Poverty, corruption, illiteracy, child mortality, more conflicts, lack of functioning institutions, you name it, it was all there.”
He continued; “As for Rwanda, when I was first there in 1995, it was evident that although the government was trying to put together a few functioning institutions, the journey was going to be a tough one; after all, the state coffers were virtually empty, there were only a handful of businesses, which meant that tax revenues were limited.
Also not to mention,the state of infrastructure was virtually non-existent. I had seen all this before elsewhere, and I feared I was witnessing another broken nation on the horizon.”
But, 20 years later, Jake had a different outlook of Rwanda: “there are many formulas to recovery – economists will have you believe that when you follow a set of principles as prescribed, and then gradually you will develop.
But we are talking about recovering from the loss of 1 million people;it is extremely difficult to achieve anything especially when you look at it in Rwanda’s context. I am not entirely convinced that Rwanda is where it is today simply because Rwandans have followed a set of economic principles.
There is something else that explains this rebirth, and I must admit -I cannot quite put a finger to it!” Jake observed, before adding “and so I put it to you Sabena, what is thatRwandan je ne sais quoi that has inspired Rwandans to achieve what they have in only 20 years?”
As I gathered my thoughts to answer Jake, a quote by Sir Winston Churchill overpowered my thoughts, and I shared it with Jake! In 1940 when Britain faced a barrage of bombardment from Hitler during World War 2, Churchill had this to say to parliament:“we shall defend our island, whatever the cost may be, we shall fight on the beaches, we shall fight on the landing grounds, we shall fight in the fields and in the streets, we shall fight in the hills; we shall never surrender.”

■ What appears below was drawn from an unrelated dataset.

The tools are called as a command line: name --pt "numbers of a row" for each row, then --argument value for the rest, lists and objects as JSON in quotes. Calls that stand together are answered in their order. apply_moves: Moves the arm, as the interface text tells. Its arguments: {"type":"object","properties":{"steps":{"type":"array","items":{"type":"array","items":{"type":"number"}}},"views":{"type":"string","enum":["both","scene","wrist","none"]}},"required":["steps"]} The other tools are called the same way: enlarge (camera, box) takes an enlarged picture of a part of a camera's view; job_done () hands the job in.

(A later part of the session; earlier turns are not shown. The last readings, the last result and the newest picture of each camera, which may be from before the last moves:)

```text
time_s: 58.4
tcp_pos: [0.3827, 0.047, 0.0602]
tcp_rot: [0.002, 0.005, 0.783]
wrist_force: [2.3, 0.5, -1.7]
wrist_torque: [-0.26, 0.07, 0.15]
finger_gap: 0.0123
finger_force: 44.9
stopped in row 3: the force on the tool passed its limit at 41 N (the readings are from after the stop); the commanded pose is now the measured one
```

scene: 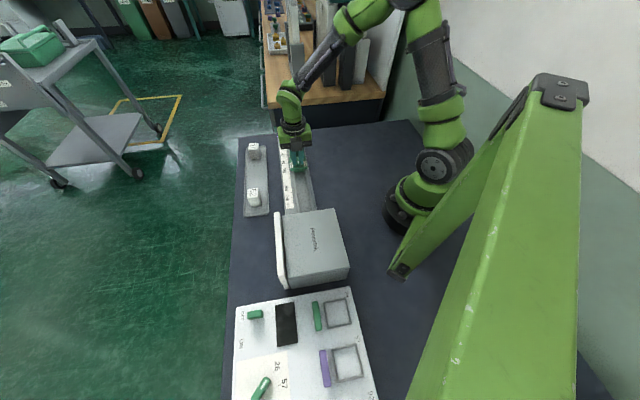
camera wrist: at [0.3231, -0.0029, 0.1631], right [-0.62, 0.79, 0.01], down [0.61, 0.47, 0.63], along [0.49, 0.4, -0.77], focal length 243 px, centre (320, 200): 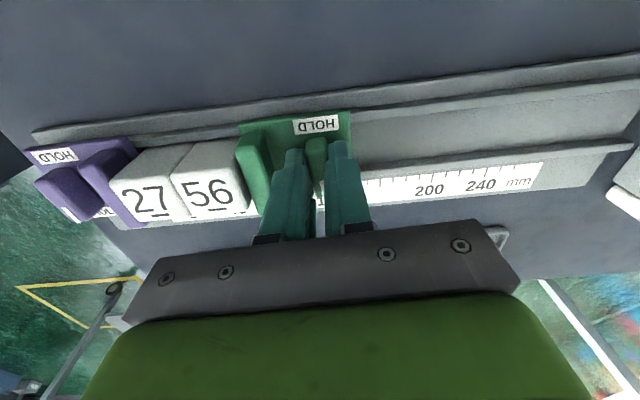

The concept of resilience, I explained to Jake, is perhaps the missing jigsaw in explaining the rebirth of Rwanda. You see, I went on, in recent history, Rwandans have experienced all sorts of challenges, but there has been no challenge greater than the ethnic divisions later followed by the 1994 Genocide against the Tutsi.

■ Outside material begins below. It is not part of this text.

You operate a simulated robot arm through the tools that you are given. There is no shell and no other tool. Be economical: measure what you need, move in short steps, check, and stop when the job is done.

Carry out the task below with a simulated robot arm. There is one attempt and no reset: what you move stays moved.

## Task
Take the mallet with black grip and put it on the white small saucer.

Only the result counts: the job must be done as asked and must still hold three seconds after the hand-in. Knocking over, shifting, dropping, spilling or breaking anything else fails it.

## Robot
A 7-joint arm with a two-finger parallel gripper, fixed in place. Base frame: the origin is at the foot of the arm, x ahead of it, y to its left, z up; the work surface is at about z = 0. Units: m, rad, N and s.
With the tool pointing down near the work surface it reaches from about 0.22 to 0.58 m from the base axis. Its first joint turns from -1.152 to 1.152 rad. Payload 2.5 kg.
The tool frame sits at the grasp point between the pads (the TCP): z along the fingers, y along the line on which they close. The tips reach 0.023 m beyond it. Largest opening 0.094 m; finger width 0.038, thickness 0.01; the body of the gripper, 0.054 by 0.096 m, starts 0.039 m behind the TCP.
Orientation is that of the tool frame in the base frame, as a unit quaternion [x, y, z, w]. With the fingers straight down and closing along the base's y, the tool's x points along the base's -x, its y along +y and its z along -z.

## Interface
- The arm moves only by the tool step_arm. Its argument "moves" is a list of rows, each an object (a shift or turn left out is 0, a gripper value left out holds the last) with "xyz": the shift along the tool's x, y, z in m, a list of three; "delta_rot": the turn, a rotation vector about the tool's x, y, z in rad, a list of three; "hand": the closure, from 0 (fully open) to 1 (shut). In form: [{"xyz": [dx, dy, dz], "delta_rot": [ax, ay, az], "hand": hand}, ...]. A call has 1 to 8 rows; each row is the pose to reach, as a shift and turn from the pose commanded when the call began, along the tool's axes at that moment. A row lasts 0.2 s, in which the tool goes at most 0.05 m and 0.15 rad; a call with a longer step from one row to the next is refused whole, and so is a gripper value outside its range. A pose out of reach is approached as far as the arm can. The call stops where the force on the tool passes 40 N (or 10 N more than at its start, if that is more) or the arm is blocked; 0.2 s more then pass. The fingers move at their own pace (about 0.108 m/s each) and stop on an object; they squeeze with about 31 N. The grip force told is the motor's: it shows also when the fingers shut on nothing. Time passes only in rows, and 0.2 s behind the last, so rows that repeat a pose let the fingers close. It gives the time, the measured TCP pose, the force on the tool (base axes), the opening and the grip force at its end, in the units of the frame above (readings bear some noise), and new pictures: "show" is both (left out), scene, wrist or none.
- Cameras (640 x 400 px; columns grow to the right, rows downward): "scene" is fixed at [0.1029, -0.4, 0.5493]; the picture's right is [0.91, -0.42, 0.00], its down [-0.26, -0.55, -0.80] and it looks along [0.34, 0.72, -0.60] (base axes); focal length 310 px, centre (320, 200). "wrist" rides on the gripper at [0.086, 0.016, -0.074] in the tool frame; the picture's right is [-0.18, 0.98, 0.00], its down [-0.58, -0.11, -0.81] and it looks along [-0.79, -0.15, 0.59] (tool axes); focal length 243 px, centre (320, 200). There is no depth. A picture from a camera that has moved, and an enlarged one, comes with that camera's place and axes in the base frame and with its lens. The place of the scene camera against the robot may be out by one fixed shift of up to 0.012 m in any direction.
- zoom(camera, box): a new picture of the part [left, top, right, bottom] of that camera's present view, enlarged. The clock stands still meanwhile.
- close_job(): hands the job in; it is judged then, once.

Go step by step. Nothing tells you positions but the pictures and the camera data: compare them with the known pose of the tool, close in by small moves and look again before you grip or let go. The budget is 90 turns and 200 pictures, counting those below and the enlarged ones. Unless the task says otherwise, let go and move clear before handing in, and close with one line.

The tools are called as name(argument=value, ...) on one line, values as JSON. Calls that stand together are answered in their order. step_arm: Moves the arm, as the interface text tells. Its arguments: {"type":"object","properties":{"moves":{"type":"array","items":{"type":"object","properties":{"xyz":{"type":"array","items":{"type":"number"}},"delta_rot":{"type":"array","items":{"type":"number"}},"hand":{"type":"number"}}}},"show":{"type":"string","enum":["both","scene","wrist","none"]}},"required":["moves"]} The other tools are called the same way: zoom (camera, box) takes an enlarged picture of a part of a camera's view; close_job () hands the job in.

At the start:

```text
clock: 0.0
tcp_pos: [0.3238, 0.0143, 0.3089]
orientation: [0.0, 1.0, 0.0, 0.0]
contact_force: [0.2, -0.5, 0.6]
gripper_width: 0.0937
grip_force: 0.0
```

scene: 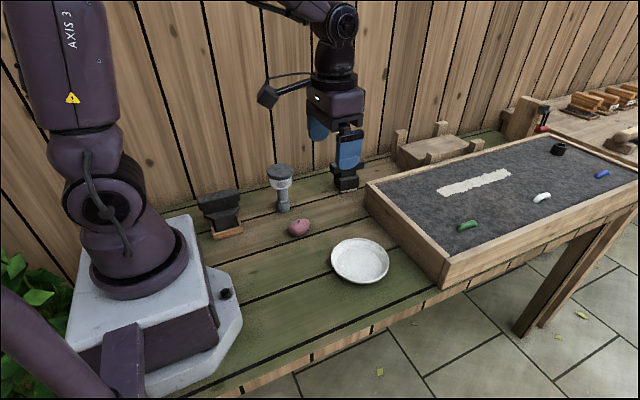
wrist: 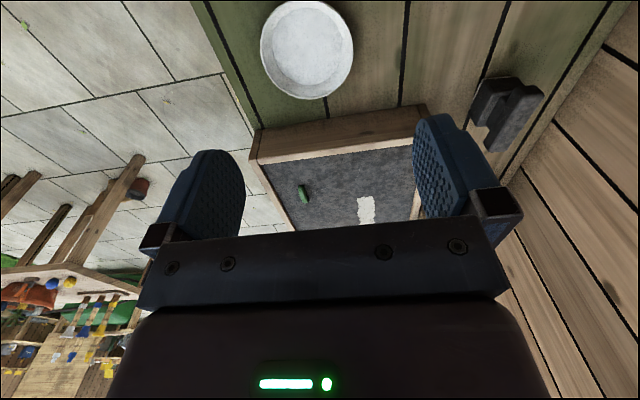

I continued to explain to Jake that although I have not been directly exposed to other nation’s challenges as I have been with regards to Rwanda, it is my understanding that after facing adverse challenges, Rwandans have learned to cultivate a unique culture of resilience – the attainment of positive adaptation in the face of significant adversity.
I explained that in Rwanda, people have gradually learned to focus more on finding solutions to problems rather than dwell on problems themselves. For instance, I explained, when it came to reconciliation efforts, apart from the South African case, there was no reference point.
Rwandans had to adapt quickly to preserve any chance of avoiding going back to conflict. Second, I explained the framework of Gacaca - a traditional justice model that was revived to solve genocide-related cases that would have otherwise taken decades to solve.
Then, I pointed to other initiatives such as Community-Based Healthcare, Free Basic Education, Women empowerment, Gir’inka, Agaciro Fund, Ndi Umunyarwanda, Citizen Outreach, anti-corruption efforts, meritocracy, ICT penetration, and many more. All these, I insisted, would not have been possible without the spirit of resilience -understanding that for solutions to be found and implemented, ownership has to be deeply-rooted and understood by everyone.
And so, as we concluded our chat, Jake had one last thing to ask: “do you think that the spirit of resilience among Rwandans will also solve water and power shortages currently besieging Rwanda?” No, I replied, water and power shortages in Rwanda will not be solved by anything but practical solutions.
However, I insisted that any practical solutions of any kind will be founded on the pillar of resilience – all Rwandans coming together with various means for the greater good of their nation.